• Instructions for the task:
Repeat only the lines running from the beginning of the material through the line that contains "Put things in".

• Recorded data:
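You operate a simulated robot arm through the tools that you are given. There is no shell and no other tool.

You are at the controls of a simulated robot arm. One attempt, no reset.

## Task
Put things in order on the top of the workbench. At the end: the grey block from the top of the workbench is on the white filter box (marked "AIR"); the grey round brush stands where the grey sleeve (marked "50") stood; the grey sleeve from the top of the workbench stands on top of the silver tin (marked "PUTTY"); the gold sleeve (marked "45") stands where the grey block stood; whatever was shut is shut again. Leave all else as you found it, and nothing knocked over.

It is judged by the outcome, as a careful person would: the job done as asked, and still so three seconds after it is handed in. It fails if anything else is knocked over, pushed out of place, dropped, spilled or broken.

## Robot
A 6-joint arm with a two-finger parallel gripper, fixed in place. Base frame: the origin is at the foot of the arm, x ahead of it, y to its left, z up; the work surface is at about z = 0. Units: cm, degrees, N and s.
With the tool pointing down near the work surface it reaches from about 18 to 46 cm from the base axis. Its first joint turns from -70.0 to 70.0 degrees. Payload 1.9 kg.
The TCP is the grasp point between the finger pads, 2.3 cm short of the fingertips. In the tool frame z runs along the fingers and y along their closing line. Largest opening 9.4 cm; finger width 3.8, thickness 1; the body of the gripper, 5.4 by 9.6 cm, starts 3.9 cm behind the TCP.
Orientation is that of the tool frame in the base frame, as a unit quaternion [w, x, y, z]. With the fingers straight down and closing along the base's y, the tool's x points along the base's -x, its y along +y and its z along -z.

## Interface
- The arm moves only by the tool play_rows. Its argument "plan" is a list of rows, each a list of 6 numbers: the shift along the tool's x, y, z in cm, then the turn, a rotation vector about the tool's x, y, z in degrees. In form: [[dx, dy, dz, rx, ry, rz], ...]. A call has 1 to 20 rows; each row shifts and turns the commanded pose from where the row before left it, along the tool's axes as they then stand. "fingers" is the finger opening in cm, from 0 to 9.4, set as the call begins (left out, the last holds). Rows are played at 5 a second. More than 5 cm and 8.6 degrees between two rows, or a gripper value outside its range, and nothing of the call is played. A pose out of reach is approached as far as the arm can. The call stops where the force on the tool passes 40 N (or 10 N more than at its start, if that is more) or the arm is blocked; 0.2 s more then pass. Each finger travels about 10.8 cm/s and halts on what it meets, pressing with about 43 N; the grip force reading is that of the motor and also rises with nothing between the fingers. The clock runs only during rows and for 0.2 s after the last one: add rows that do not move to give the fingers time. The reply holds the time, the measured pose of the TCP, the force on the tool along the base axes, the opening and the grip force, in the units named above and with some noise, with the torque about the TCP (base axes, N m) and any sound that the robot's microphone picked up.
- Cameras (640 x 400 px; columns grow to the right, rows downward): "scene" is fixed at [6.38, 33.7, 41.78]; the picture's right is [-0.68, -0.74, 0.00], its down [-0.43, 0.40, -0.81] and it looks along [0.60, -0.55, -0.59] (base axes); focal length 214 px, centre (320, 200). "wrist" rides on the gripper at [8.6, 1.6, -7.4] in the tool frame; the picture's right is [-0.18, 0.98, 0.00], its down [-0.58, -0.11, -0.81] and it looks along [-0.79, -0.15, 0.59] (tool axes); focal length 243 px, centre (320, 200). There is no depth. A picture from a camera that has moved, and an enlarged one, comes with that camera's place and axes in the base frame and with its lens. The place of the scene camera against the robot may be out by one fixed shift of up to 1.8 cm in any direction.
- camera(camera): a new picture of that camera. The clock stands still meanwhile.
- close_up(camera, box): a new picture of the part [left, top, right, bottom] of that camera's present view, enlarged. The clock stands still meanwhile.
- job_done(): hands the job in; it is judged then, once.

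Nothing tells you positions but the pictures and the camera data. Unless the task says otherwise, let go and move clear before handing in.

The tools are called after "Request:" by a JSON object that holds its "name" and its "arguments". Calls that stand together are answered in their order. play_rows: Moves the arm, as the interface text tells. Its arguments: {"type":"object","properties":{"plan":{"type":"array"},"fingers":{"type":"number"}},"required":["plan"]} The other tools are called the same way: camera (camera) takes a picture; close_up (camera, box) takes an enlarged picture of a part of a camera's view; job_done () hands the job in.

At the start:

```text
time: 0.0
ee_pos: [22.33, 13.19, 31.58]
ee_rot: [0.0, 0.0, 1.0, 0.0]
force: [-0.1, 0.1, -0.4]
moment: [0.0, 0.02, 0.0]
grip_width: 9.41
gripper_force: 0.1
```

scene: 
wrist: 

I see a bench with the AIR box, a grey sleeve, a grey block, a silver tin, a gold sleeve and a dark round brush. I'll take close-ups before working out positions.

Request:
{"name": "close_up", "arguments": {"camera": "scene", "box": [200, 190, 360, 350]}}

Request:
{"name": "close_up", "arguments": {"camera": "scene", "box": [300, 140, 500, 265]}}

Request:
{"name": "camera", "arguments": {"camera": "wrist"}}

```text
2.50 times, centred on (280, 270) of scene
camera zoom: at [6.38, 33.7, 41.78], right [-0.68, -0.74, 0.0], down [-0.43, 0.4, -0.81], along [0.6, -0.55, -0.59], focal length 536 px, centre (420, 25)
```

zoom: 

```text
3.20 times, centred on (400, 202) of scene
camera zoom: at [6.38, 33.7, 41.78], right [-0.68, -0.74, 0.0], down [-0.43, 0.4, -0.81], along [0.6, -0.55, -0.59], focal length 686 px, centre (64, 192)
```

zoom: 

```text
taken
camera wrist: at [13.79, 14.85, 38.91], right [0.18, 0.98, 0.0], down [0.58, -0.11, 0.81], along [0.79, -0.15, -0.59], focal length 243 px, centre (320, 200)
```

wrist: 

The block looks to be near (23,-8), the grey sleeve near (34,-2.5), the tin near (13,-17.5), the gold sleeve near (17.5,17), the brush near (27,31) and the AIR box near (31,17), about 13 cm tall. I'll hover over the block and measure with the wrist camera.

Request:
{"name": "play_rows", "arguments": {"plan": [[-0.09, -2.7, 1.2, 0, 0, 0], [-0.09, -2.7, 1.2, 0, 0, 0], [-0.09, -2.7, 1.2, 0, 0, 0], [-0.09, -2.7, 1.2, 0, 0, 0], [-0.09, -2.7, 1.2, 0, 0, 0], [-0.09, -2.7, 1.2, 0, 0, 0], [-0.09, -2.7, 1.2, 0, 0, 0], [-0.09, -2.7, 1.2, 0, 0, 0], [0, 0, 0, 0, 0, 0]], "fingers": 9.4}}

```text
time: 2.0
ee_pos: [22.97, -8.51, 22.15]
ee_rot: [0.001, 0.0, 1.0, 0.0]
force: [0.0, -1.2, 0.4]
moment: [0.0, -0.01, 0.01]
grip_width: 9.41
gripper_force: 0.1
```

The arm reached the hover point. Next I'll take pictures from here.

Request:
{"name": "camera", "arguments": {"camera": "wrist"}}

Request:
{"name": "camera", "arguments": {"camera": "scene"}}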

• Output:
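You operate a simulated robot arm through the tools that you are given. There is no shell and no other tool.

You are at the controls of a simulated robot arm. One attempt, no reset.

## Task
Put things in order on the top of the workbench. At the end: the grey block from the top of the workbench is on the white filter box (marked "AIR"); the grey round brush stands where the grey sleeve (marked "50") stood; the grey sleeve from the top of the workbench stands on top of the silver tin (marked "PUTTY"); the gold sleeve (marked "45") stands where the grey block stood; whatever was shut is shut again. Leave all else as you found it, and nothing knocked over.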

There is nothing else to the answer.